NASELLE — Paintbrushes in hand, a group of Naselle Elementary School fourth- and fifth-graders touch up the stars painted on the bow of a six-foot long sailboat. After almost six months of building and designing the ship, the students are just days away from finishing their masterpiece, the “Maverick Jr.”
One classroom over, another group of their peers leans over laptop screens filled with swirling water currents and GPS tracking pins, debating the best place to send the small vessel off to sea.
“The boat is not motorized, so that’s why we have to look at wind patterns,” said Hannelie Popkin, a fifth-grader.
Once launched, the vessel will float across the Pacific Ocean with the ultimate goal of washing ashore in Japan. It’ll be one of 20 crafts launched under a program that gives Lower Columbia River region schoolchildren hands-on lessons in science, writing and Japanese culture.
It is sponsored by the Astoria-based Columbia River Maritime Museum and is in its second year.
Over the course of the school year, the students design two boats with built-in GPS trackers: one for their school and another to send to Choshi Secondary Junior High, a Japanese school participating in the program.
The American pupils swap letters with students in Choshi to learn more about life nearly 5,000 miles away. Once they are afloat, students jointly track them as they meander through across the Pacific, the world’s biggest ocean.
Naselle is one of four elementary schools in this region included in the program this year, which is completely free for the students. The museum covers all costs — including about $10,000 for two GPS-equipped miniboat kits from Educational Passages and a school field trip to the museum, Sandel said. Naselle also participated in the program last school year.
“I really try to pick schools that are underserved. It’s a yearlong thing where they learn about Japan and get to communicate with their new friends. … It’s also really scientific, with the kids getting to make every decision,” said Nate Sandel, the museum’s education director. “It’s just cool to see their eyes light up about it.”
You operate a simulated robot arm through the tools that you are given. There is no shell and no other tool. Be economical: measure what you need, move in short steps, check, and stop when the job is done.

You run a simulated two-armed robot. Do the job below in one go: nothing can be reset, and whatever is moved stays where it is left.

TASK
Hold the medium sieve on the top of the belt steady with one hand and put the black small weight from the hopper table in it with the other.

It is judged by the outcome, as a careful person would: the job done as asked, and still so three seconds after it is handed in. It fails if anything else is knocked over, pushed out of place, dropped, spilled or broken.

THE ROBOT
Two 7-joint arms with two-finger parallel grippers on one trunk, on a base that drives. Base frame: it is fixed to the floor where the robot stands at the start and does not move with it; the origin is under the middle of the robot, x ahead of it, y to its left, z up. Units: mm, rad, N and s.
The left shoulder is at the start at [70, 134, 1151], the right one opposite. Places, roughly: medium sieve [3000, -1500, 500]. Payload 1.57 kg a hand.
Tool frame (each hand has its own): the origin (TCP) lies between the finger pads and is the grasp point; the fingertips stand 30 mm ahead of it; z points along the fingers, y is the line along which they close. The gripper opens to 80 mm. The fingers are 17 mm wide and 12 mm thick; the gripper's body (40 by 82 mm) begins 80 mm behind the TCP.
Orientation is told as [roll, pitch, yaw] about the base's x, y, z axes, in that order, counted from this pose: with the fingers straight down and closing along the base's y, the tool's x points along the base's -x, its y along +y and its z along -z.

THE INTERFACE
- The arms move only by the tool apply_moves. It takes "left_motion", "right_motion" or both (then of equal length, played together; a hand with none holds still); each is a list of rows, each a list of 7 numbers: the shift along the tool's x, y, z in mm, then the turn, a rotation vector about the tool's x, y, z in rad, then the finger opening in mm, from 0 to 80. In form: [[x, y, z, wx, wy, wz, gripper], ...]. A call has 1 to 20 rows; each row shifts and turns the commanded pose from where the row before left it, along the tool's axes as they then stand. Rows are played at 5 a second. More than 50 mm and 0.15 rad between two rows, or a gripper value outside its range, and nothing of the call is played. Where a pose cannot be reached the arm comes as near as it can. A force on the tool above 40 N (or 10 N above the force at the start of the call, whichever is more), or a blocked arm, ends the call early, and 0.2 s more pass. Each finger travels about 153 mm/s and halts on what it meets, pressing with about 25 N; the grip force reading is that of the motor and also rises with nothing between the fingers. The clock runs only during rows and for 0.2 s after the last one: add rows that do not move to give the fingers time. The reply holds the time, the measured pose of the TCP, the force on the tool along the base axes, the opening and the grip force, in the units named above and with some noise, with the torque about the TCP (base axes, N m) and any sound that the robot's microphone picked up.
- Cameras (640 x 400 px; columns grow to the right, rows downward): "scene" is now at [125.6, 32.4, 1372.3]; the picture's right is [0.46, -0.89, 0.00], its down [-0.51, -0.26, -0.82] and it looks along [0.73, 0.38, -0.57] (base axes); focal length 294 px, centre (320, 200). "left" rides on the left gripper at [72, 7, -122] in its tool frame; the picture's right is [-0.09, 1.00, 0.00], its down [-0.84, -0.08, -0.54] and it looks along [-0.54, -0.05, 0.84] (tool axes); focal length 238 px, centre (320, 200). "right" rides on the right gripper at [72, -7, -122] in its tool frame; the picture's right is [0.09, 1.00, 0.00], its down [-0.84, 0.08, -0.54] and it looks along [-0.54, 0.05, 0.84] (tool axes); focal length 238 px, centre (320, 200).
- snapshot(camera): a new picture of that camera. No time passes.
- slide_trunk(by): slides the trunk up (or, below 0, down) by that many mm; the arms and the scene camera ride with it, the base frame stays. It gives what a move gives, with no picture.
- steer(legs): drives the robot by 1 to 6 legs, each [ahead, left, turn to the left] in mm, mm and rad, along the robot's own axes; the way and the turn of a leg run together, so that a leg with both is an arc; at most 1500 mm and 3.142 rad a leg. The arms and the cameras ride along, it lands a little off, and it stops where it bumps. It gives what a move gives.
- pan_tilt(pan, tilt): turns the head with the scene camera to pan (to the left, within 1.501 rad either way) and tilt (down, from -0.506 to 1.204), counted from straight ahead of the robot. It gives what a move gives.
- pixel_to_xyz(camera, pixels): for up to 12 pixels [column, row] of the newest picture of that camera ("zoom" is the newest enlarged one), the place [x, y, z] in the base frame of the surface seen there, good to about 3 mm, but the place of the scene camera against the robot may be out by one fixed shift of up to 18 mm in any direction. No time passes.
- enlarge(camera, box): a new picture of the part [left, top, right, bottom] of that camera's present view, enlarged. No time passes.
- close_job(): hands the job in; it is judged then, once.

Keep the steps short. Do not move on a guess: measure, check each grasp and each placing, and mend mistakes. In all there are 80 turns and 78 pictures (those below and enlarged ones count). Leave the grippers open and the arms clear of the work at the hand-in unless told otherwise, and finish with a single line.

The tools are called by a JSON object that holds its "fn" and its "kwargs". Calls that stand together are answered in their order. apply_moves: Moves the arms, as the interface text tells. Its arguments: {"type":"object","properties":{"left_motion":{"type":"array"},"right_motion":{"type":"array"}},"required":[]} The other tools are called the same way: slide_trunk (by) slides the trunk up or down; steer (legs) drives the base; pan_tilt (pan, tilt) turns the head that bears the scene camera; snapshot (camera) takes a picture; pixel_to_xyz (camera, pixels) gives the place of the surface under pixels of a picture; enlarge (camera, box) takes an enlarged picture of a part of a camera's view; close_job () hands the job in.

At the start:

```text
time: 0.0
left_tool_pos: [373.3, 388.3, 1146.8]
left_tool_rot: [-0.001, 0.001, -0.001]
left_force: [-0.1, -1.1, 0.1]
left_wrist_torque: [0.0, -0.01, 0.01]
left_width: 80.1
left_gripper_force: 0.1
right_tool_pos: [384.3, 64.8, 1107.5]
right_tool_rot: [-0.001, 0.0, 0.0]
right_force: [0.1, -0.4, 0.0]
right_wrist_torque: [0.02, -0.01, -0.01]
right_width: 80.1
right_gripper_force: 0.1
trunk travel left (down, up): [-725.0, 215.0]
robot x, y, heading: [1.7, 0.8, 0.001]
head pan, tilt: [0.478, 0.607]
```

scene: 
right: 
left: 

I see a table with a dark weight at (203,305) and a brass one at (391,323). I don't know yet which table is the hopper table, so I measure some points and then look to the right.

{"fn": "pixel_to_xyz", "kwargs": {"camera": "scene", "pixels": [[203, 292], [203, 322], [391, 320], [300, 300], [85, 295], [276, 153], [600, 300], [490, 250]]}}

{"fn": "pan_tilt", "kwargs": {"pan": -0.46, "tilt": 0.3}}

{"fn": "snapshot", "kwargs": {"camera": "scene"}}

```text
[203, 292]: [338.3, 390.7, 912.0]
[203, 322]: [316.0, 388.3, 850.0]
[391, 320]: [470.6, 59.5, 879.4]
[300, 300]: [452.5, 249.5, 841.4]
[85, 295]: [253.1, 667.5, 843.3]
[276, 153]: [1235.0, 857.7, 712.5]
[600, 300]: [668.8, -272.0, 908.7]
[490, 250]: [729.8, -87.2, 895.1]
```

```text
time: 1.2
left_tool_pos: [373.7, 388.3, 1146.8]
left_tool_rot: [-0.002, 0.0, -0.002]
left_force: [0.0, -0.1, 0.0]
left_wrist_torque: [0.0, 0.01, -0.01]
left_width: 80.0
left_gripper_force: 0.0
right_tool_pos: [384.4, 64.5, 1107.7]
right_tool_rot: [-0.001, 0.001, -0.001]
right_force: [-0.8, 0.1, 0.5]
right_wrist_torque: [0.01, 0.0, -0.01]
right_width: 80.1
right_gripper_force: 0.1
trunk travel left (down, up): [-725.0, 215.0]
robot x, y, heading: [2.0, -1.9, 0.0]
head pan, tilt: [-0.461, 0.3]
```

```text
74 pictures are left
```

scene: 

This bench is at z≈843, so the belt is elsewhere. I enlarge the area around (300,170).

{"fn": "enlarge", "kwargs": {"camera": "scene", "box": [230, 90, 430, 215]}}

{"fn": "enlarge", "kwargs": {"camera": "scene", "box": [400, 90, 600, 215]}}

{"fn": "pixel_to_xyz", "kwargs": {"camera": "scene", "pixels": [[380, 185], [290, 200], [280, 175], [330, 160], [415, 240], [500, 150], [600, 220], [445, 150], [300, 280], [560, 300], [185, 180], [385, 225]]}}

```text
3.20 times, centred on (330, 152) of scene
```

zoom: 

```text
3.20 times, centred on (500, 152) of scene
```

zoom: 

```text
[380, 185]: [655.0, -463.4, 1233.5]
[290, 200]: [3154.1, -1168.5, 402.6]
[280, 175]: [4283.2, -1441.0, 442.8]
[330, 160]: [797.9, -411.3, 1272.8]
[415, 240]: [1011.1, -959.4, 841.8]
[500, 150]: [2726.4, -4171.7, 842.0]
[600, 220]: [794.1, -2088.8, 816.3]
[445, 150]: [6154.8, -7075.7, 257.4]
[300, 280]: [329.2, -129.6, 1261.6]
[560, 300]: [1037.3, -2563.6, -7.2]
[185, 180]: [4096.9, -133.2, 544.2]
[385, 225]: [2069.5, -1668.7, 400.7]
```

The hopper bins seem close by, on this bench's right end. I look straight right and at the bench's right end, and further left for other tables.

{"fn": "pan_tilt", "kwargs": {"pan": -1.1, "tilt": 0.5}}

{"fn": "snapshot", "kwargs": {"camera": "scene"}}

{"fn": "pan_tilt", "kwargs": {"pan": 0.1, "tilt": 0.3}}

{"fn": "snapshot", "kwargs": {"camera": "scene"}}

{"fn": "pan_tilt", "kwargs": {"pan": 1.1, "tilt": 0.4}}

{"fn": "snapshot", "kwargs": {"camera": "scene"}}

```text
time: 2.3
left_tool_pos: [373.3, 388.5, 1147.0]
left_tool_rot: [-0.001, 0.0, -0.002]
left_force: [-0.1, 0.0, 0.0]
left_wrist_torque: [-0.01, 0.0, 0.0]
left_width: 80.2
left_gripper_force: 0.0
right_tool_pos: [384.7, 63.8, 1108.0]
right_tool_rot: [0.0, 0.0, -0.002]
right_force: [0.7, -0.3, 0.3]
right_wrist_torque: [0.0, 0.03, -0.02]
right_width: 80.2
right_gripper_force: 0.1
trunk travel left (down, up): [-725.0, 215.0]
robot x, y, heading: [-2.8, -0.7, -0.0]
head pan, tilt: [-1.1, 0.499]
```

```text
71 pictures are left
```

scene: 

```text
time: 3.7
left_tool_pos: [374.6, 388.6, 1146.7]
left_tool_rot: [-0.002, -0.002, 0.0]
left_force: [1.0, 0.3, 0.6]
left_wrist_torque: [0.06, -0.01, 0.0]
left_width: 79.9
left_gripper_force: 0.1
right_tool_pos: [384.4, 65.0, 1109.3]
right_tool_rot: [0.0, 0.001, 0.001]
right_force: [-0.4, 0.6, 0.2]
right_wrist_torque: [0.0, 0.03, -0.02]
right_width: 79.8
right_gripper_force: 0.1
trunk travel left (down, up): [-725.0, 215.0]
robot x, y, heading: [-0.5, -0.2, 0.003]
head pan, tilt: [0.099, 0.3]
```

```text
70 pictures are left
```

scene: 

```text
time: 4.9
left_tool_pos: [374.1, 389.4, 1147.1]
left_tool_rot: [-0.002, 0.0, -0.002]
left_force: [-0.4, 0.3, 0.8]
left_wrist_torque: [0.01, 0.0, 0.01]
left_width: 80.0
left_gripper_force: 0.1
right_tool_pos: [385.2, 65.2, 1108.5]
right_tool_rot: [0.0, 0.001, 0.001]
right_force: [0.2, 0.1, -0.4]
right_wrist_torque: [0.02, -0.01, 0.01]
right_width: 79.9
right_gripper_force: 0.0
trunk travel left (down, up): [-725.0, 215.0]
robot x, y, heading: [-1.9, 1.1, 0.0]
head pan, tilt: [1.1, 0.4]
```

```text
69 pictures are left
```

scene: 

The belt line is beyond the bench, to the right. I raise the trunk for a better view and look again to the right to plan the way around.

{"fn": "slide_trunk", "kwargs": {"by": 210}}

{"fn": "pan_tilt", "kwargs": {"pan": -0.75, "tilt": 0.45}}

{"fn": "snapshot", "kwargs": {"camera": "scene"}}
Sandel said he picks schools with students and teachers who are most willing to fully engage with the program.
“It’s kind of like winning the lottery for us,” Hannelie said. “You don’t always get these opportunities.”
Naselle has a particularly special opportunity with the program this year, Sandel said. The Maverick Jr. is the first-ever miniboat to include temperature sensors for water and air.
Those sensors are connected with a data server for the National Oceanic and Atmospheric Administration (NOAA), and the Maverick Jr. will send regular pings to that server to log the water and air temperatures of its location, Sandel said.
“Some scientists will actually log into the miniboat website to look at that data,” Sandel said.
Right now, those scientists collect information about water temperatures and wind patterns in the ocean using similar sensors on buoys, Sandel said. However, the buoys are stationary, so the scientists have to make educated guesses about what those conditions are like between the buoys.
With the miniboats, NOAA can learn more about the actual features of the ocean to confirm or dispute their predictions, Sandel said. It’s a small contribution the Naselle students will make to the greater scientific community, he said.
More importantly for the students, the miniboat program is a hands-on exploration of science, math, art, communication and teamwork, said Naselle Elementary School teachers Kendall Ford and Sandra Smith, who manage the program at the school.
“The best thing about it is that it’s making science real to our kids,” said Smith, who teaches science and math for fourth- and fifth-graders.
“These are really strong memories to carry these students forward and keep kids motivated (in school),” she added.
Educational Passages ships the miniboats to schools in about four different pieces, so the students must put each vessel together, sand and paint them, mount the sail and masthead and install the GPS technology, Sandel said.
One of the more difficult tasks is attaching the keel, which must be filled with exactly 13 pounds of sand, Sandel said. This helps the boat stay upright — and ensures it can flip itself over whenever it capsizes.
The GPS tracker and other electronic equipment stay safe throughout the journey in a covered cargo hatch.
Students make every decision about the boat’s design and launch point. They also draft their own letters to the mayor of Choshi and send out news releases about the program.